Most American families have at least two conflicting genealogical charts, not to mention disjointed collateral lines, but now, courtesy of the New York Times, citizens were jettisoned into yet another new quandary of how to perceive their famously complex and multifaceted president. Was he the direct descendant of either British royalty or a white slave? While new presidents are always a little mysterious, historian Arthur Schlesinger, Jr. noted, Jimmy Carter "seems more mysterious than most."(3) A "populist president" was the most commonly used shorthand tag to explain Carter's approach to governing, but his critics claimed that in truth he was a "phony populist," a typical pandering opportunist trying to be all things to all people--liberal and conservative, soldier and peacemaker, peanut farmer and wealthy businessman, nuclear engineer and backwoods poet, politician and antipolitician. The president himself saw nothing unusual about his jarring juxtapositions; they were all parts of the essential Jimmy Carter, who could be understood if one studied his Georgia roots and personal history. "I don't see myself as being complex," Carter has stated. "There is a unity to everything I do which comes from my ancestors and parents and church ... and, of course, Plains and the land around it."(4)

The importance of Carter's interest in his Georgia roots had a direct influence on any number of policy decisions he made while president. Instinctively, he appointed fellow Georgians knowledgeable of his family's heritage as his closest advisors including Hamilton Jordan as White House chief of staff, Jody Powell as press secretary, Andrew Young as United Nations ambassador, Bert Lance as head of the Office of Budget Management, and Frank Moore as congressional liaison, among others.

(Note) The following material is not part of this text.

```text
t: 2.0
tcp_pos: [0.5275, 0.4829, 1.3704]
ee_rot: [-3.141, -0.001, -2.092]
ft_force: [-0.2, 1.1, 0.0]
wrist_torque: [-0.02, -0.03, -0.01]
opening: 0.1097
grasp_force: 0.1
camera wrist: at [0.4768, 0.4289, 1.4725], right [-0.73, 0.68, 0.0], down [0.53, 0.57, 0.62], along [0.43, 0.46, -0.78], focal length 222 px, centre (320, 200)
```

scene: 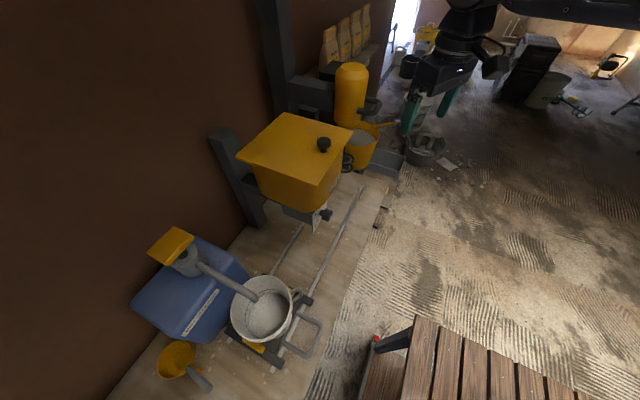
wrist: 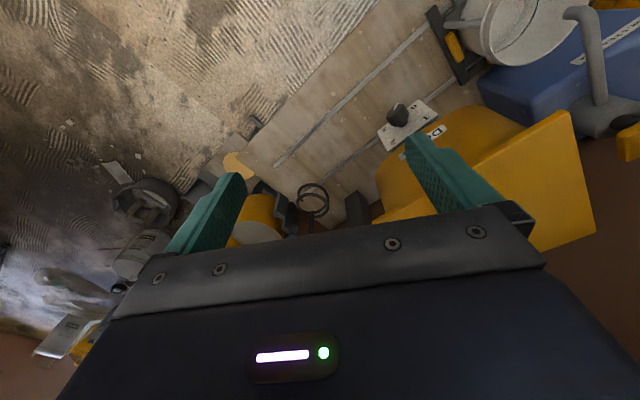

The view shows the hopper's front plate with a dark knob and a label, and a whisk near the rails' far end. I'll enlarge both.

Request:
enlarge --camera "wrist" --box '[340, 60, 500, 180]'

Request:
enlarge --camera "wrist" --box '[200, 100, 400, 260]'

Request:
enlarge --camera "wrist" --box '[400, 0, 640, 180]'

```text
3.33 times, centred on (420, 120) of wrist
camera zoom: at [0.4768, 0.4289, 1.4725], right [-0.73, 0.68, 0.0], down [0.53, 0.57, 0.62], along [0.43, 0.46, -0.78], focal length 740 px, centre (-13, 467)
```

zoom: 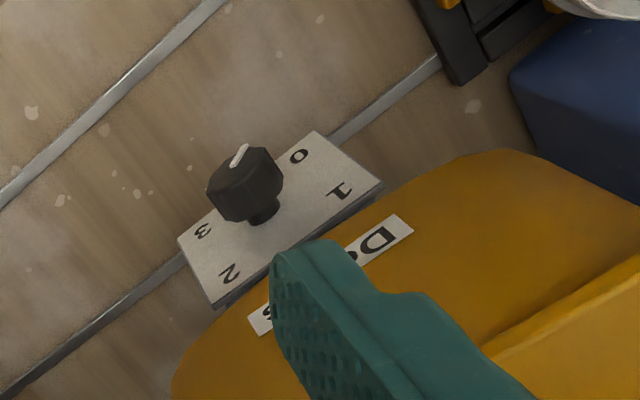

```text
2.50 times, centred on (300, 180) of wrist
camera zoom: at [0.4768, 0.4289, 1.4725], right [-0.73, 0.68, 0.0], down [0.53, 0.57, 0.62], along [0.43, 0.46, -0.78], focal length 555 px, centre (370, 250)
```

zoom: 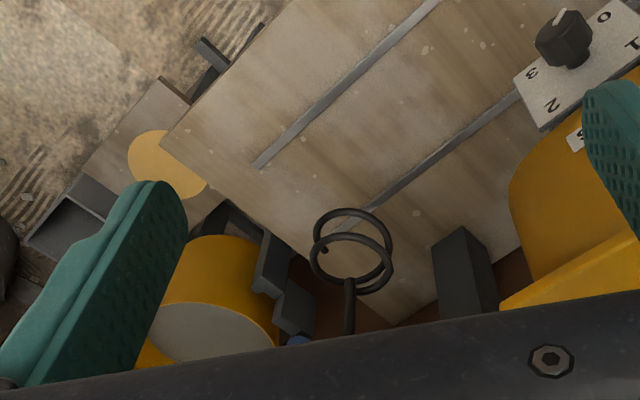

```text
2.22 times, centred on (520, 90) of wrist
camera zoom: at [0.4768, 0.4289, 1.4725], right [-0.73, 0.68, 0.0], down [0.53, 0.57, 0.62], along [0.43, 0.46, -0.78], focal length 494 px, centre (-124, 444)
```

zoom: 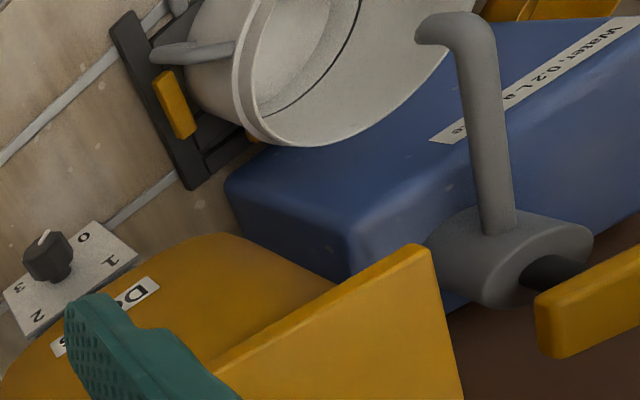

When his brother Billy behaved like a greedy buffoon--accepting a consultant's fee from Libya's Momar Quadaffi--President Carter refused to publicly repudiate him because "he was kin." Often, during the difficult Iran hostage crisis, President Carter would return to Plains, walk the land of his ancestors, clean up their gravesites, and ponder options. His understanding of racial strains, he said, came from his firsthand experience with the sharecropper system in the Deep South. And when considering human rights policy, President Carter contemplated everything from his family's slave-owning heritage to the Confederacy's loss of the Civil War.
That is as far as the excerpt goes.